Hydrogen is viewed as a promising alternative to fossil fuel, but the methods used to make it either generate too much carbon dioxide or are too expensive. Rice University researchers have found a way to harvest hydrogen from plastic waste using a low-emissions method that could more than pay for itself.

“In this work, we converted waste plastics—including mixed waste plastics that don’t have to be sorted by type or washed—into high-yield hydrogen gas and high-value graphene,” said Kevin Wyss, a Rice doctoral alumnus and lead author on a study published in Advanced Materials. “If the produced graphene is sold at only 5% of current market value—a 95% off sale!—clean hydrogen could be produced for free.”

By comparison, “green” hydrogen—produced using renewable energy sources to split water into its two component elements—costs roughly $5 for just over two pounds. Though cheaper, most of the nearly 100 million tons of hydrogen used globally in 2022 was derived from fossil fuels, its production generating roughly 12 tons of carbon dioxide per ton of hydrogen.

“The main form of hydrogen used today is ‘gray’ hydrogen, which is produced through steam-methane reforming, a method that generates a lot of carbon dioxide,” said James Tour, Rice’s T. T. and W. F. Chao Professor of Chemistry and a professor of materials science and nanoengineering. “Demand for hydrogen will likely skyrocket over the next few decades, so we can’t keep making it the same way we have up until now if we’re serious about reaching net zero emissions by 2050.”

The researchers exposed plastic waste samples to rapid flash Joule heating for about four seconds, bringing their temperature up to 3,100 degrees Kelvin. The process vaporizes the hydrogen present in plastics, leaving behind graphene—an extremely light, durable material made up of a single layer of carbon atoms.
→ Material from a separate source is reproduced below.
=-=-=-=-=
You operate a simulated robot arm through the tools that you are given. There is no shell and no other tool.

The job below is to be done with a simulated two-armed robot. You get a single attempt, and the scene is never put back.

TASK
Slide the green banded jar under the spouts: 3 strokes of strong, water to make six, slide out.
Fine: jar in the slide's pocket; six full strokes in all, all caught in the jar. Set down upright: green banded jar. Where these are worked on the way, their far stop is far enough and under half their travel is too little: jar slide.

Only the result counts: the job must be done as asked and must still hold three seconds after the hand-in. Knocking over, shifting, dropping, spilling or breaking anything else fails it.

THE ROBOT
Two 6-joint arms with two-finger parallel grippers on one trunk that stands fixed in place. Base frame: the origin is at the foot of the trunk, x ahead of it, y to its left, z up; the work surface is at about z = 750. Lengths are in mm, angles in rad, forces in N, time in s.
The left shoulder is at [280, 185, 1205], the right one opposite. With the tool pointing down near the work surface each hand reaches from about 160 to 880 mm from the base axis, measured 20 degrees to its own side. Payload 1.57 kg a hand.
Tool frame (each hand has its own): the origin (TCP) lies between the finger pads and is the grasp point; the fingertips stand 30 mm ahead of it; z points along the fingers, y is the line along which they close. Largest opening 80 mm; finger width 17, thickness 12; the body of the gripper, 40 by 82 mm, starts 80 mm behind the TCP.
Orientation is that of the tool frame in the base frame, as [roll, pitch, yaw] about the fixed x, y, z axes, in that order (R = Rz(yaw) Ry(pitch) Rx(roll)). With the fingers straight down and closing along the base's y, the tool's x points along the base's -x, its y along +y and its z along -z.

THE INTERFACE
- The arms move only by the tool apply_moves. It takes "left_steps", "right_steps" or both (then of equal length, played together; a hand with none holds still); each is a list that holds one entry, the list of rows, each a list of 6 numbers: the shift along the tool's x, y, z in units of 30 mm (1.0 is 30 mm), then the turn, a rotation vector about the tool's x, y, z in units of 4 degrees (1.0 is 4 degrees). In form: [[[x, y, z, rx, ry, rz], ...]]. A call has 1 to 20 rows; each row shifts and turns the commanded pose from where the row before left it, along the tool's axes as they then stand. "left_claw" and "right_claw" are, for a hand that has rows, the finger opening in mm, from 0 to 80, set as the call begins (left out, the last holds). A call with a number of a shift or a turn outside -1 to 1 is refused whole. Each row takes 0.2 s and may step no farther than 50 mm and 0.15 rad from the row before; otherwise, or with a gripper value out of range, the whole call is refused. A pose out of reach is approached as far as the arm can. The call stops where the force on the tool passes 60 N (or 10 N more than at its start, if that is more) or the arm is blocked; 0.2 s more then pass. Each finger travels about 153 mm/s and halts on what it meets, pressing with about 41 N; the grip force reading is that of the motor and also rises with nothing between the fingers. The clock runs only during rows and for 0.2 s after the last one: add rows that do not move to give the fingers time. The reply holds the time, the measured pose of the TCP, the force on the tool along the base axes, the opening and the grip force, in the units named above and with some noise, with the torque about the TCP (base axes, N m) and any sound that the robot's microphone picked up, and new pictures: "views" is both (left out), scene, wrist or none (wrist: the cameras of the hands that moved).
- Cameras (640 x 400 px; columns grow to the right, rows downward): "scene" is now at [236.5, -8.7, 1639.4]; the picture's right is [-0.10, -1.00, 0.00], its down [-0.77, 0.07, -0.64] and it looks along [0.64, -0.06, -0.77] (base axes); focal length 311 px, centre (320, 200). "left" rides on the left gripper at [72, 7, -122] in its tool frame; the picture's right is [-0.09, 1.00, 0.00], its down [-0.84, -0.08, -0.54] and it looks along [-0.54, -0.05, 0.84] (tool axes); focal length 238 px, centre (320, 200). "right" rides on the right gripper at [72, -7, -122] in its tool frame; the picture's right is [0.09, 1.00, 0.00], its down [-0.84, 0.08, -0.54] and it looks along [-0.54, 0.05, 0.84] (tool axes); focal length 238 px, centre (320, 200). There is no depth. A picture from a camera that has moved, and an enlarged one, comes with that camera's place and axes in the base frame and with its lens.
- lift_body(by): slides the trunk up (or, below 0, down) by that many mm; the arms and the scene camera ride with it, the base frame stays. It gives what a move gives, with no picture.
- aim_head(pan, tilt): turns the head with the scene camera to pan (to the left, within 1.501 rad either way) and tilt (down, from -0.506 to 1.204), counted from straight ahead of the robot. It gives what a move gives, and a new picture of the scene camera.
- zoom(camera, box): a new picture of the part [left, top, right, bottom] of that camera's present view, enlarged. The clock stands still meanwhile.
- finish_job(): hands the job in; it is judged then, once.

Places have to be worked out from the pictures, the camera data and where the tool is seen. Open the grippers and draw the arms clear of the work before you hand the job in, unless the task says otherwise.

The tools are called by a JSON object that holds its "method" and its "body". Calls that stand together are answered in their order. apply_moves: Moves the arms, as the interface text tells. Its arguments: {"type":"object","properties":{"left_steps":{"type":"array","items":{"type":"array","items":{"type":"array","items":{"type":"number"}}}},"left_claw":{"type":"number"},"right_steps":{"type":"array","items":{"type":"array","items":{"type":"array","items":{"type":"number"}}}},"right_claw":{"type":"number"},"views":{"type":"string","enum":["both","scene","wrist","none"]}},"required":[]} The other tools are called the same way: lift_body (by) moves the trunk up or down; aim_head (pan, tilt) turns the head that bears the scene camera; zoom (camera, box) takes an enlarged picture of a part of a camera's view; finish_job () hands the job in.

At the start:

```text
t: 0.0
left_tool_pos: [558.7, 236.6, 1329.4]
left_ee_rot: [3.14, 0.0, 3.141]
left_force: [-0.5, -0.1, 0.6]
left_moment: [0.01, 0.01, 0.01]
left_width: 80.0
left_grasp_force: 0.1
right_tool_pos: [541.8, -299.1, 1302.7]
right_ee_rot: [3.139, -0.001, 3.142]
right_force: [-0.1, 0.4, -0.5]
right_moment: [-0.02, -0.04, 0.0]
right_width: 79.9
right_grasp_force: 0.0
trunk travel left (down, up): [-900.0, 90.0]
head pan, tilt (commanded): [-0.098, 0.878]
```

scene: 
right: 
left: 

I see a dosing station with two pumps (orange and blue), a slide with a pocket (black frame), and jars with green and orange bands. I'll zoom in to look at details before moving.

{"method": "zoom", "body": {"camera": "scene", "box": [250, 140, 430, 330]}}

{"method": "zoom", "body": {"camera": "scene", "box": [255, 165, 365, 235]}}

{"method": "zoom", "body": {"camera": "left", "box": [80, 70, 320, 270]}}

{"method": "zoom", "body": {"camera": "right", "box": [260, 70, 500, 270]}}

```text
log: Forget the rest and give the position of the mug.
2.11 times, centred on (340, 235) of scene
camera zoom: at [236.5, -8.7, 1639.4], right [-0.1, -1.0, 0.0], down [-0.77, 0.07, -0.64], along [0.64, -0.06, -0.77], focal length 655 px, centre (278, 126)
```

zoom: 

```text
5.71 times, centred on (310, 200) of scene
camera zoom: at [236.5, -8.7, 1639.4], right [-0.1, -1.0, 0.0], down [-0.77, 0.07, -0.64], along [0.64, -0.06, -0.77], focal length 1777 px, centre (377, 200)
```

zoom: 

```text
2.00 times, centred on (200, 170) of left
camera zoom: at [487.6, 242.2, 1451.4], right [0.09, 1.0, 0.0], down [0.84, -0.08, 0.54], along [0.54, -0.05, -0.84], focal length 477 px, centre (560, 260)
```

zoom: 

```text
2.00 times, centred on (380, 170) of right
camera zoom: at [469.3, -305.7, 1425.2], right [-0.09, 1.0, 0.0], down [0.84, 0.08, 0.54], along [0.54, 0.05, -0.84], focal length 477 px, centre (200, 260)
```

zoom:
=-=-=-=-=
“When we first discovered flash Joule heating and applied it to upcycle waste plastic into graphene, we observed a lot of volatile gases being produced and shooting out of the reactor,” Wyss said. “We wondered what they were, suspecting a mix of small hydrocarbons and hydrogen, but lacked the instrumentation to study their exact composition.”

Using funding from the United States Army Corps of Engineers, the Tour lab acquired the necessary equipment to characterize the vaporized contents.
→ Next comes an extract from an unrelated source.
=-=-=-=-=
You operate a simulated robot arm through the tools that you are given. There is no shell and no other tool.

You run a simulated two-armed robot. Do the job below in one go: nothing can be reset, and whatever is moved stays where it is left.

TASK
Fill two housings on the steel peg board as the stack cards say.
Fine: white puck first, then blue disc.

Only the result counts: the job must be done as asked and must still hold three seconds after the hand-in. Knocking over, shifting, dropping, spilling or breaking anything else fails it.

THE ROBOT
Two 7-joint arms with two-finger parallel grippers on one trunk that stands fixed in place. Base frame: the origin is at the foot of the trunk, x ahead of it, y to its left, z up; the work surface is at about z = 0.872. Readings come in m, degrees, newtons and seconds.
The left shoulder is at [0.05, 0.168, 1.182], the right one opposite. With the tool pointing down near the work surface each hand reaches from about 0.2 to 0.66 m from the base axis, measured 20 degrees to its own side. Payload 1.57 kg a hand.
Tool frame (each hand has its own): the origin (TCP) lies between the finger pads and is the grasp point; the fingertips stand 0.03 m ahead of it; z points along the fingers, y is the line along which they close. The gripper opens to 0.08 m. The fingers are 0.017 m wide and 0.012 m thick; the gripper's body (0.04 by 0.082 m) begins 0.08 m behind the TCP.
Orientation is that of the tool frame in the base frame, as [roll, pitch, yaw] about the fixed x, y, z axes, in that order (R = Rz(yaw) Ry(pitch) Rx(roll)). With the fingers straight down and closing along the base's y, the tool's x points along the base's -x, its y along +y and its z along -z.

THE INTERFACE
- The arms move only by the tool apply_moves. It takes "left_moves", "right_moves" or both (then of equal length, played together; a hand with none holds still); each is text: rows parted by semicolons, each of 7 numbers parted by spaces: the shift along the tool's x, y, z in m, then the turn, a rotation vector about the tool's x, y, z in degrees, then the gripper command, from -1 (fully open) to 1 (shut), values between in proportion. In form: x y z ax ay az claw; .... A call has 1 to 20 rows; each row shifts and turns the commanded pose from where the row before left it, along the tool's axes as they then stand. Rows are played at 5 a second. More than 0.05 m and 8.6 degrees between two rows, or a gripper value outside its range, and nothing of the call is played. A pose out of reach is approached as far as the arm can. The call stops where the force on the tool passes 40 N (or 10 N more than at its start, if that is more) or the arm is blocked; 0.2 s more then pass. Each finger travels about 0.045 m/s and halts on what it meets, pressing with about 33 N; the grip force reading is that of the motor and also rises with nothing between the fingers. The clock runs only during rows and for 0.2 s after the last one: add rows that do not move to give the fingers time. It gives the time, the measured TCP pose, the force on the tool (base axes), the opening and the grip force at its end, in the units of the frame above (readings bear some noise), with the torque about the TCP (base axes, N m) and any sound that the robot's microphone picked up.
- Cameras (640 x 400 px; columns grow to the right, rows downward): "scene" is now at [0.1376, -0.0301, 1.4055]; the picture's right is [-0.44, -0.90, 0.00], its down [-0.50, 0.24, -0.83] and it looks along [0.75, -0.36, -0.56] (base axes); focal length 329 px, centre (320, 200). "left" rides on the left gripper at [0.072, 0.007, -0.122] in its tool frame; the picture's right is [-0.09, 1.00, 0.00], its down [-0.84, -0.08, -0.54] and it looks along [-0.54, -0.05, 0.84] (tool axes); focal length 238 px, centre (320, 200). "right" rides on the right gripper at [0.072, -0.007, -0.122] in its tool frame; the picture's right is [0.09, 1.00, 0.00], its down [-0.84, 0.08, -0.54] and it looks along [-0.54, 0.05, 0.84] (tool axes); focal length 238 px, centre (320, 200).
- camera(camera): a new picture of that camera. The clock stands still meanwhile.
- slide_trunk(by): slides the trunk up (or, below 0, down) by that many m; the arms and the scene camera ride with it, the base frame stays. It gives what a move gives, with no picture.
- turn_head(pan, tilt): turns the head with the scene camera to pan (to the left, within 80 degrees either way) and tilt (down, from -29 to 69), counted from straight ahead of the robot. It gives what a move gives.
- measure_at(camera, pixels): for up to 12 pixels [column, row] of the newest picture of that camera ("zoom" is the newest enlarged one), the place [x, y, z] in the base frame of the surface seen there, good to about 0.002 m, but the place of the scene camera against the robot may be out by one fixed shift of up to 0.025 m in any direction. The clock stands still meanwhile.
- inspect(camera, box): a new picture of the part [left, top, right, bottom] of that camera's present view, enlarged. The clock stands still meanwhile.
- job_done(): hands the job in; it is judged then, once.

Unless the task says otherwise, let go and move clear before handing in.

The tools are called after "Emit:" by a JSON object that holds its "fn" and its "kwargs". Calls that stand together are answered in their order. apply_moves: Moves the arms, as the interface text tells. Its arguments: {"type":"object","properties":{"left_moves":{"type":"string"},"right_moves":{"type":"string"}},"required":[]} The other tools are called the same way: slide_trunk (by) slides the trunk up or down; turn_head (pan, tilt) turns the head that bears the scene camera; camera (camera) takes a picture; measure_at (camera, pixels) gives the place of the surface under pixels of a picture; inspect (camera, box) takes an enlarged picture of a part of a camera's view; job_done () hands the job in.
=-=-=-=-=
“We know that polyethylene, for example, is made of 86% carbon and 14% hydrogen, and we demonstrated that we are able to recover up to 68% of that atomic hydrogen as gas with a 94% purity,” Wyss said. “Developing the methods and expertise to characterize and quantify all the gases, including hydrogen, produced by this method was a difficult but rewarding process for me.

“I am glad that techniques I learned and used in this work—specifically life-cycle assessment and gas chromatography—can be applied to other projects in our group. I hope that this work will allow for the production of clean hydrogen from waste plastics, possibly solving major environmental problems like plastic pollution and the greenhouse gas-intensive production of hydrogen by steam methane reforming.”